--- begin Text block ---

El año pasado la editorial Lumen publicó Los últimos testigos, de Cynthia Ozick (editada
originalmente en 2004 en inglés como Heir to the Gimmering World). Ozick nació en Nueva York en
1928, ciudad en la que todavía vive, y es sin dudas una de las mejores escritoras de la literatura
norteamericana contemporánea, si no la mejor. Conocí su obra hace muchos años, gracias a Andi
Nachón, la autora de W.A.R.Z.A.W.A (“llega otro invierno. Una papa/humeando desde un cacharro
de metal –para ver/desde allí– los ojos del amo: tapame la cara”). En una misma
conversación, Andi me recomendó dos autores que yo no conocía: John Asbhery y Cynthia Ozick.

--- end Text block ---
--- begin Given data ---

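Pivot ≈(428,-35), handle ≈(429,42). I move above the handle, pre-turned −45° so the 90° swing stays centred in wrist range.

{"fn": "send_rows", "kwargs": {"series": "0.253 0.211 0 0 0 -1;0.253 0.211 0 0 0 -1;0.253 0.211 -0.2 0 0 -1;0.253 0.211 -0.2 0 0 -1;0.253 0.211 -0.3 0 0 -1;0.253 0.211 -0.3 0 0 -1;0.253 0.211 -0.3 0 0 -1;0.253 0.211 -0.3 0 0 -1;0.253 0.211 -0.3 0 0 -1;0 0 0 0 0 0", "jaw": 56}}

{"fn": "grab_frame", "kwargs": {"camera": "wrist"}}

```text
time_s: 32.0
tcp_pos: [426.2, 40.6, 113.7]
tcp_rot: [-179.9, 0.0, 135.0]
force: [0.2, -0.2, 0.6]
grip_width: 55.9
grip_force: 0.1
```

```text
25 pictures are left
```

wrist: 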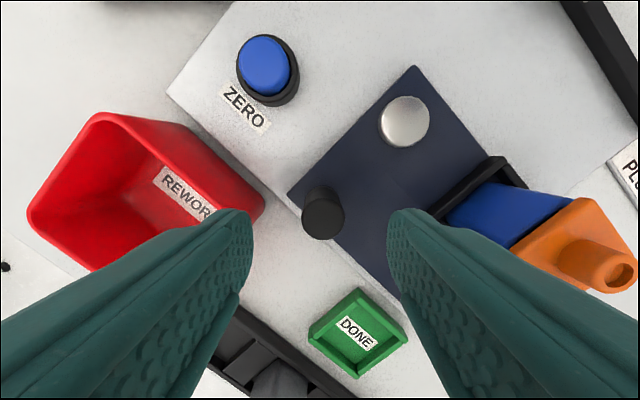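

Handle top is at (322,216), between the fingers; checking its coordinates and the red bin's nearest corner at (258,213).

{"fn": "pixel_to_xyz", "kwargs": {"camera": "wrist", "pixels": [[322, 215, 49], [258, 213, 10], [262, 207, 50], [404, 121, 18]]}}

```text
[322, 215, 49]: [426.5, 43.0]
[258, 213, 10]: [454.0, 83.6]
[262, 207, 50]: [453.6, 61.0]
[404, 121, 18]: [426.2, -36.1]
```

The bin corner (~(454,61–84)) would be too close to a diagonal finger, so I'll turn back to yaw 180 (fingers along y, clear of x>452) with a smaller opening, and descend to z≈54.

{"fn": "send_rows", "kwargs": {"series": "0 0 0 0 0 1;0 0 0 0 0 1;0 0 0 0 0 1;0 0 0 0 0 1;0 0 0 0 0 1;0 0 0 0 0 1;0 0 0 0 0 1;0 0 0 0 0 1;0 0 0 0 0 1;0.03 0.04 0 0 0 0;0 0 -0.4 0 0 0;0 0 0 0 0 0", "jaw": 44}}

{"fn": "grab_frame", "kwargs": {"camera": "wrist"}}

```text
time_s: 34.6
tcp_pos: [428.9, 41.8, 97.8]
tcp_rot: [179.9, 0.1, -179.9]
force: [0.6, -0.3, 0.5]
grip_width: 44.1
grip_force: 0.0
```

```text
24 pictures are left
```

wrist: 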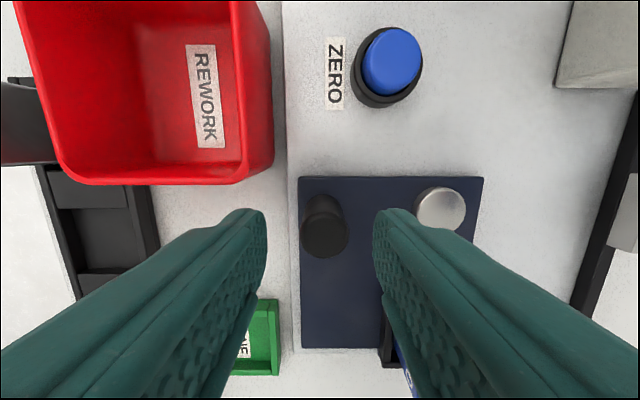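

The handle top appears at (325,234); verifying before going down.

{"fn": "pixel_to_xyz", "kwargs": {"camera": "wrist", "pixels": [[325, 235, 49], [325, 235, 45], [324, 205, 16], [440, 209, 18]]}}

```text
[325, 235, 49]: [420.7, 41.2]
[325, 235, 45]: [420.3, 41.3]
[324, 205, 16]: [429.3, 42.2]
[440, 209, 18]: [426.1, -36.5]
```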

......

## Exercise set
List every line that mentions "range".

--- end Given data ---

## Exercise set
A – Cite the text block exactly. Begin with "El año pasado" and finish with "y Cynthia Ozick.".
B – Extend the text block, starting right after its last sentence.

## Answers in order
A –
El año pasado la editorial Lumen publicó Los últimos testigos, de Cynthia Ozick (editada
originalmente en 2004 en inglés como Heir to the Gimmering World). Ozick nació en Nueva York en
1928, ciudad en la que todavía vive, y es sin dudas una de las mejores escritoras de la literatura
norteamericana contemporánea, si no la mejor. Conocí su obra hace muchos años, gracias a Andi
Nachón, la autora de W.A.R.Z.A.W.A (“llega otro invierno. Una papa/humeando desde un cacharro
de metal –para ver/desde allí– los ojos del amo: tapame la cara”). En una misma
conversación, Andi me recomendó dos autores que yo no conocía: John Asbhery y Cynthia Ozick.

B –
El poeta Asbhery escribió una veintena de libros irrelevantes y una obra maestra, única y
genial: Autorretrato en espejo convexo. La de Ozick es una obra más pareja, llena de grandes
cuentos, novelas, poemas y ensayos (volviendo a Nachón, cómo no estar agradecido con alguien que me
hizo conocer dos escritores de los nunca más pude salir). Pero sus textos extrañamente circulan
poco y mal en Buenos Aires. Los últimos testigos fue publicado en España pero por ahora no se
distribuyó aquí. Antes, la editorial Montesinos había publicado tres de sus libros –entre
ellos Levitación, mi favorito– pero ya no se encuentran, sin contar que casi la mitad de su
obra sigue sin ser traducida. En castellano su destino es errático, quizá la suya sea una
literatura demasiado aguda, erudita y sutil, entre tantos Chuck Palahniuk, Jonathan Franzen y David
Foster Wallace (¿queda viejo decir que la difusión masiva de esa clase de escritores muy menores se
debe pura y simplemente al imperialismo cultural norteamericano?). Pero la buena editorial Bajo La
Luna anuncia para dentro de unos meses la publicación de Virilidad, la primera traducción de Ozick
hecha en Buenos Aires. Es una gran noticia.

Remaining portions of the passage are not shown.